The Podman command line interface is created based on the Docker command line interface because developers are used to that. Podman enables a seamless transition from Docker by re-routing Docker commands to Podman.
Podman provides faster startup thanks to its daemon-less structure. At any point in time, the host system stays protected. However, when it comes to overall building, Docker is a winner. The building part relies primarily on image building. Since Docker has native image building, it can build at least six times faster than Podman.
Podman is basically built on Docker, adding features that Docker lacks. At the same time, Podman also doesn’t have certain Docker features because of the significant difference in the architecture.
Both Podman and Docker are OCI compliant. They can be used together in a single project. Development machines can use Docker, while Podman is useful for dev, inv, and prod environments for the same project.
Developers already know Docker because the client-server architecture and Docker modules are trendy. Podman developers have a learning curve where they must learn to include Docker, and Kubernetes commands as and when necessary.
The following are some of how Podman and Docker are distinctly different:
Podman is a daemon less, while Docker has containerd daemon thread. Podman uses conman to pull images from repositories. Conman has a lower memory requirement compared with contianerd.
Docker daemon has a security loophole because it runs on elevated root access. Podman uses rootless containers, enabling non-privileged users to use user namespaces to run containers. Podman, by default, improves security. To cope with security demands, Docker has also added a rootless mode.
Podman offers additional security by using the fork-exec model. Podman runs as a separate process, and forks and forms are created per container requirements. User audit logs are also included in the system using the fork-exec model. Docker’s client-server model with the daemon process sets up the daemon process as a single point of failure.

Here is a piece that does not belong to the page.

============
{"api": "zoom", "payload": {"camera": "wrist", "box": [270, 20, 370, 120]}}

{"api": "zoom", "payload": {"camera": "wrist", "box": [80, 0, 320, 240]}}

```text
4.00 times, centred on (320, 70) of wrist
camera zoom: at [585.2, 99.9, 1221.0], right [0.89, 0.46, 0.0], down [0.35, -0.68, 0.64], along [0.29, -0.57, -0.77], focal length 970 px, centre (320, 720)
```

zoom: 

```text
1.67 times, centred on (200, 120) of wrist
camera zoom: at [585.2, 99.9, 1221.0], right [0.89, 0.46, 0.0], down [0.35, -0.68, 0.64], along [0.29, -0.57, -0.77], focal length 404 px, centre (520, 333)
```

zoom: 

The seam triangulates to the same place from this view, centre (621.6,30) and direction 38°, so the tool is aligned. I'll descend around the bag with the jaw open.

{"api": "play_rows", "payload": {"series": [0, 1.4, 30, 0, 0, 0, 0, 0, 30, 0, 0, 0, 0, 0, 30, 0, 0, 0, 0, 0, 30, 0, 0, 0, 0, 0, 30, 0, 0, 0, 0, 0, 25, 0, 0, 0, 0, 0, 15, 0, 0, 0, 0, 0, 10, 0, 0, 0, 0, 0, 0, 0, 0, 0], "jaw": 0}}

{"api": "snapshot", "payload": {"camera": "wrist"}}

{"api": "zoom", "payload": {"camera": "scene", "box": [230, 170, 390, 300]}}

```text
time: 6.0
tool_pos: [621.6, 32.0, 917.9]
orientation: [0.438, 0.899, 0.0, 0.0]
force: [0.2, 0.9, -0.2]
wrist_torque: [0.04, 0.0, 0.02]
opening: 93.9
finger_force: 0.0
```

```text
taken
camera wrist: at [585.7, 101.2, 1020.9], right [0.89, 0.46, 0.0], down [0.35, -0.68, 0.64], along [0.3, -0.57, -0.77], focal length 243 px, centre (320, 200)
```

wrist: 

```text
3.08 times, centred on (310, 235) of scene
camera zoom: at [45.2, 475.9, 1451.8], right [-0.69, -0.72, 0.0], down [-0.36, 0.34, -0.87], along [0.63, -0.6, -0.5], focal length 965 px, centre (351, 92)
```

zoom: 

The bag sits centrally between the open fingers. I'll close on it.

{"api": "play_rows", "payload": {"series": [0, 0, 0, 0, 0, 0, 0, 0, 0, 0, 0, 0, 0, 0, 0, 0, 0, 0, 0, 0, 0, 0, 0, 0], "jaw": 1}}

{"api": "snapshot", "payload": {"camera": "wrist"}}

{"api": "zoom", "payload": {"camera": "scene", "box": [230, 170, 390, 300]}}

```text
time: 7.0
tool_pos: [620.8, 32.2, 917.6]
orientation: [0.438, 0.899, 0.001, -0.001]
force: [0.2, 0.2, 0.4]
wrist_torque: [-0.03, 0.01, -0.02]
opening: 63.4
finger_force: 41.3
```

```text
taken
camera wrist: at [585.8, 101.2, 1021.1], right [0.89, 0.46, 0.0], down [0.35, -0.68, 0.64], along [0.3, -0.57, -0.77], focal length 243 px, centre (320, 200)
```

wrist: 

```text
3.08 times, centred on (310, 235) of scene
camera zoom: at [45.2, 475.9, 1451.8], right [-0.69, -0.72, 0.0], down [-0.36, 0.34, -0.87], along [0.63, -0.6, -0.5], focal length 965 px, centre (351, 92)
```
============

Docker is self-sufficient when it comes to image building. Podman, on the other hand, needs Buildah for that.
Podman supports pods while it is not available with Docker.
Docker’s major flaw is its single point of failure. Building containers ultimately lead to security vulnerabilities because only users with full root authority can conduct Docker operations. For improved security, migrating to Podman from Docker is quite simple.
The first step is to install Podman. There is no need for a daemon process creation with Podman. You can use the commands for Docker with Podman. The images built using Docker are also compatible with Podman. Podman starts storing its images and containers in a different location once you install buildah.
There must be a local registry on the device to store Podman images. The local registry must be logged into on each device. To migrate to Podman completely, build images on each device, create a manifest list, and push the manifest list to the repository.
The main reason for the Podman Vs Docker comparison is to choose the right type of container management system. In any project, the choice of technology depends on the project's demands.
Docker is well suited for projects with developers who are experienced in existing technologies. The widespread use of Docker is a significant reason many developers choose it. It is a well-documented tool, and almost every issue is already addressed. Even if you run into any new problems, the extended Docker community on the internet can help you find a quick resolution to all issues. Docker Swarm provides excellent container orchestration that is not available elsewhere.
Podman is well-suited for projects that focus on security. It is also a great choice when you plan on moving to Kubernetes later. When the project roadmap has pods, it is best to start with Podman. It has almost all the features of Docker with an added layer of security.